Records from a data source

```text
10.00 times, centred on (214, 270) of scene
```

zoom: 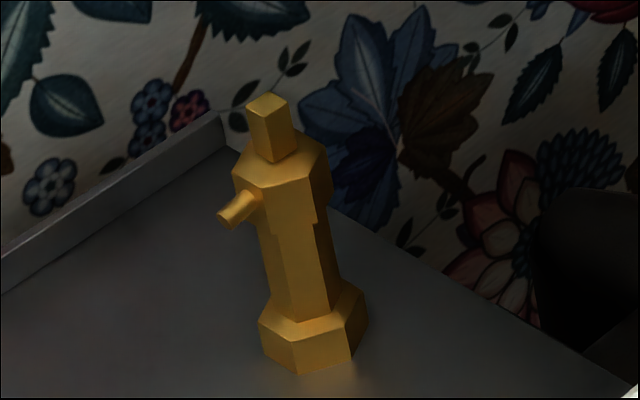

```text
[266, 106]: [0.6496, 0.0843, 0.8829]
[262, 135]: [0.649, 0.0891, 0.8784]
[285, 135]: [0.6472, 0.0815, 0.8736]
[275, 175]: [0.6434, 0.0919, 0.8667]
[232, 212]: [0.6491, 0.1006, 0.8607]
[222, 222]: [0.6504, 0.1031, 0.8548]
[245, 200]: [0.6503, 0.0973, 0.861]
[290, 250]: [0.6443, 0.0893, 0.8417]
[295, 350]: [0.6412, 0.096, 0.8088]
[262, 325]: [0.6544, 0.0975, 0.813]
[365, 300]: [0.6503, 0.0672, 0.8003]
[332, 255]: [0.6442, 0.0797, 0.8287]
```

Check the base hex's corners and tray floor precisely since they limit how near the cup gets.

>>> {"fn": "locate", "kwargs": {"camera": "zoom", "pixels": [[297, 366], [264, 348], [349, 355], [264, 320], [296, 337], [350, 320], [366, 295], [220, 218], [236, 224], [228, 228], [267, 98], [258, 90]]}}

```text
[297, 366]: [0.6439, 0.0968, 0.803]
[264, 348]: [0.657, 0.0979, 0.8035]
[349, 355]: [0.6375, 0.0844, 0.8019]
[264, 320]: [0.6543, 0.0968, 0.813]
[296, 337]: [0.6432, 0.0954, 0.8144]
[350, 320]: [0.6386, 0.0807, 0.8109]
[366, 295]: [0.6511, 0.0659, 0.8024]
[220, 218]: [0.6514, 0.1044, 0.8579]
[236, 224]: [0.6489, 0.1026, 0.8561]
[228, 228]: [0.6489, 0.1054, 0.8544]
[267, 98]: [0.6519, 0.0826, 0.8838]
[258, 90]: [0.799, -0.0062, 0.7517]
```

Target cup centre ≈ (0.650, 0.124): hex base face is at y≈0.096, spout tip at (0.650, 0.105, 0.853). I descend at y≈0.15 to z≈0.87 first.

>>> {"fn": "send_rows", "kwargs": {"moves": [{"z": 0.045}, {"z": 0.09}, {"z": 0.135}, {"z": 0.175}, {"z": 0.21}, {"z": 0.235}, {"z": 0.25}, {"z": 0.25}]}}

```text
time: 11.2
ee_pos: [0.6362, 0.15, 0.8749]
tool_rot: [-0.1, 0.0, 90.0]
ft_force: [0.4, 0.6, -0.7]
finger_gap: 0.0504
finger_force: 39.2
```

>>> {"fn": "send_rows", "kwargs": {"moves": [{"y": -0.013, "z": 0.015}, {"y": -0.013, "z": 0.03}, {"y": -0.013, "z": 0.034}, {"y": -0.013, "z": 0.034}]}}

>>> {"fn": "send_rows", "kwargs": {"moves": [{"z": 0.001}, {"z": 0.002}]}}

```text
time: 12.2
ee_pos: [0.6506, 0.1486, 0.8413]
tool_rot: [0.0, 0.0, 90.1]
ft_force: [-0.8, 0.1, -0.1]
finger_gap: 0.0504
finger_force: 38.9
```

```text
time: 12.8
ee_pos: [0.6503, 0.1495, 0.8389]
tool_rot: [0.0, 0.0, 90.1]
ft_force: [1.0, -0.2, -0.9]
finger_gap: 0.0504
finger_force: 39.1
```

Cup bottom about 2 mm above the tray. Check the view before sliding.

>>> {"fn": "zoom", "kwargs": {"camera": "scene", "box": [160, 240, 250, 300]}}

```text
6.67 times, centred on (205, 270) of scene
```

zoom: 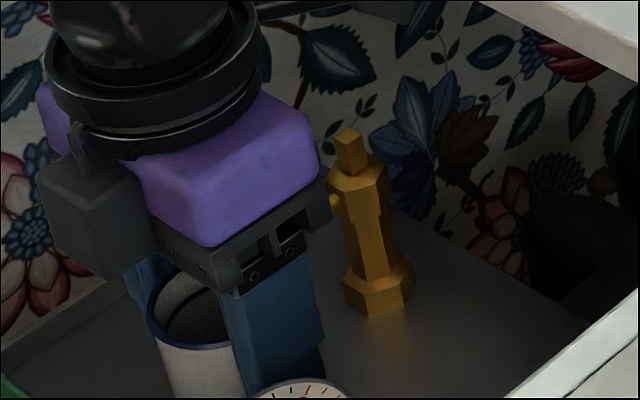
---
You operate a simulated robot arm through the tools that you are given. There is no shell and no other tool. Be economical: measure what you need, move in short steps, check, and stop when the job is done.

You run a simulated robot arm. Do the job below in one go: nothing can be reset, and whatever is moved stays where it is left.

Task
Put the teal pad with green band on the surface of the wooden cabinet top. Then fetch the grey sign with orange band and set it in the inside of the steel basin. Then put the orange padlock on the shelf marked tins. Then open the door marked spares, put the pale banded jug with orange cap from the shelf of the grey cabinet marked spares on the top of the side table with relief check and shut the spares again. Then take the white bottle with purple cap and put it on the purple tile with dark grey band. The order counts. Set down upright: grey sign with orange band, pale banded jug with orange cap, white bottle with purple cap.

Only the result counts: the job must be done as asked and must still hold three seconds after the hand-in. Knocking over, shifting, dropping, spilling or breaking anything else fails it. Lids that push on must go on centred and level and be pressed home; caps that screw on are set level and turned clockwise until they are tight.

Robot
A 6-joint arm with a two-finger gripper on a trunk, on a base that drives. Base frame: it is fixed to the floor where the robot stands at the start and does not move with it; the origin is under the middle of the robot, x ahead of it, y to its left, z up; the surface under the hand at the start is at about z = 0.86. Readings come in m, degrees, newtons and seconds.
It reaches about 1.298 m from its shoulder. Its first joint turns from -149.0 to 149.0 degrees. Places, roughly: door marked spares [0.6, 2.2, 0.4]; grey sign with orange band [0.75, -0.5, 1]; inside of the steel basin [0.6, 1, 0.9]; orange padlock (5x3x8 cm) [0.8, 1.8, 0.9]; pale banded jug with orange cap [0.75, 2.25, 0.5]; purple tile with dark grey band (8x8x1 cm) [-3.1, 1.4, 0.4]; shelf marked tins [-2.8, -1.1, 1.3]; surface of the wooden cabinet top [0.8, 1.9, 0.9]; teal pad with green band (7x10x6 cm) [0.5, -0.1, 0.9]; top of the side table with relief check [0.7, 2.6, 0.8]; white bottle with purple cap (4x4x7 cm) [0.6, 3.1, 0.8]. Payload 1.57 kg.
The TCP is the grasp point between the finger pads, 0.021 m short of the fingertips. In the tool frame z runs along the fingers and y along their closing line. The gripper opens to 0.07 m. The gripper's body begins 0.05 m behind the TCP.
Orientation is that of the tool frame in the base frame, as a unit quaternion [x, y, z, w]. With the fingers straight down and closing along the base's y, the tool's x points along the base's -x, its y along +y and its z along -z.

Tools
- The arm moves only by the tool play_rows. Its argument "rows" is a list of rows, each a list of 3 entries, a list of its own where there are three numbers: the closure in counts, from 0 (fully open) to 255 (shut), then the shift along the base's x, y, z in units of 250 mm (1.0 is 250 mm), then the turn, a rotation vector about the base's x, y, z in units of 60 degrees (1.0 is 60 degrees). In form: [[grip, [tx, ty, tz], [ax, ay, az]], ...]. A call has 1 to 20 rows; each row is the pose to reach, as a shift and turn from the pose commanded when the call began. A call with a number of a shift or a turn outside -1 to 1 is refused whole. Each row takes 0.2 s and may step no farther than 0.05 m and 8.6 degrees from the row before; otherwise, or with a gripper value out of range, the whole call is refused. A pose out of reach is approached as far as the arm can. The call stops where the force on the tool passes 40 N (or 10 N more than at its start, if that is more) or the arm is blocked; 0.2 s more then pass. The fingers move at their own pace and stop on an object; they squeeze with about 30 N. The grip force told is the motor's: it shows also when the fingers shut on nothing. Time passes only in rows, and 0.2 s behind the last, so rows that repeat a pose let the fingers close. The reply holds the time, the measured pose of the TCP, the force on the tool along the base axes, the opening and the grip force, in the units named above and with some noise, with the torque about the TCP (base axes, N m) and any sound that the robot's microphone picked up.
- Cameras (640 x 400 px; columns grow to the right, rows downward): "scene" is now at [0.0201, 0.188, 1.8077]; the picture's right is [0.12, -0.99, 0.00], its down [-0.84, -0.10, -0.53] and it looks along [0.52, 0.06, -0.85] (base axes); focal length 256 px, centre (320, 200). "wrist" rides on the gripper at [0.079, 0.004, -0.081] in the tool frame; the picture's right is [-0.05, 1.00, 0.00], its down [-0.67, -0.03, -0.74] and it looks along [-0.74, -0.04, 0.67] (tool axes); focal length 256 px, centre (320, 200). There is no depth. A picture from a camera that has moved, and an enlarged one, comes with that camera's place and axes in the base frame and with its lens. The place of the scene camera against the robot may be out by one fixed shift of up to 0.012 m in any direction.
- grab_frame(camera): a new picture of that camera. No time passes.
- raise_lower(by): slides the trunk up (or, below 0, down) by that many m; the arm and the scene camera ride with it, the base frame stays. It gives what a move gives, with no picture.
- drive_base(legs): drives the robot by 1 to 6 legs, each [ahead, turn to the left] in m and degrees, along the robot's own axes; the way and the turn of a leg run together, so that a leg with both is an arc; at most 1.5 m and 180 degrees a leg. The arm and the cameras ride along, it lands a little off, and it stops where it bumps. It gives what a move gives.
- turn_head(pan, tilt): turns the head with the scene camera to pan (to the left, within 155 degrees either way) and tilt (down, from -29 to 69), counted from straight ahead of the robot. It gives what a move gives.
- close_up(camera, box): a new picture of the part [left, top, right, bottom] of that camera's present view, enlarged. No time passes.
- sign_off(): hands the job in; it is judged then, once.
...
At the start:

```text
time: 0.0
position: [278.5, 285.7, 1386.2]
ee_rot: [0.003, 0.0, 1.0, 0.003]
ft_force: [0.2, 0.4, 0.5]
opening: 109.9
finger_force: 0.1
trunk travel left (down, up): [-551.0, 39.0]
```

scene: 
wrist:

What is being asked »
From the data above, pick out each line containing "cabinet" and copy it.

Exercise result »
Put the teal pad with green band on the surface of the wooden cabinet top. Then fetch the grey sign with orange band and set it in the inside of the steel basin. Then put the orange padlock on the shelf marked tins. Then open the door marked spares, put the pale banded jug with orange cap from the shelf of the grey cabinet marked spares on the top of the side table with relief check and shut the spares again. Then take the white bottle with purple cap and put it on the purple tile with dark grey band. The order counts. Set down upright: grey sign with orange band, pale banded jug with orange cap, white bottle with purple cap.
It reaches about 1.298 m from its shoulder. Its first joint turns from -149.0 to 149.0 degrees. Places, roughly: door marked spares [0.6, 2.2, 0.4]; grey sign with orange band [0.75, -0.5, 1]; inside of the steel basin [0.6, 1, 0.9]; orange padlock (5x3x8 cm) [0.8, 1.8, 0.9]; pale banded jug with orange cap [0.75, 2.25, 0.5]; purple tile with dark grey band (8x8x1 cm) [-3.1, 1.4, 0.4]; shelf marked tins [-2.8, -1.1, 1.3]; surface of the wooden cabinet top [0.8, 1.9, 0.9]; teal pad with green band (7x10x6 cm) [0.5, -0.1, 0.9]; top of the side table with relief check [0.7, 2.6, 0.8]; white bottle with purple cap (4x4x7 cm) [0.6, 3.1, 0.8]. Payload 1.57 kg.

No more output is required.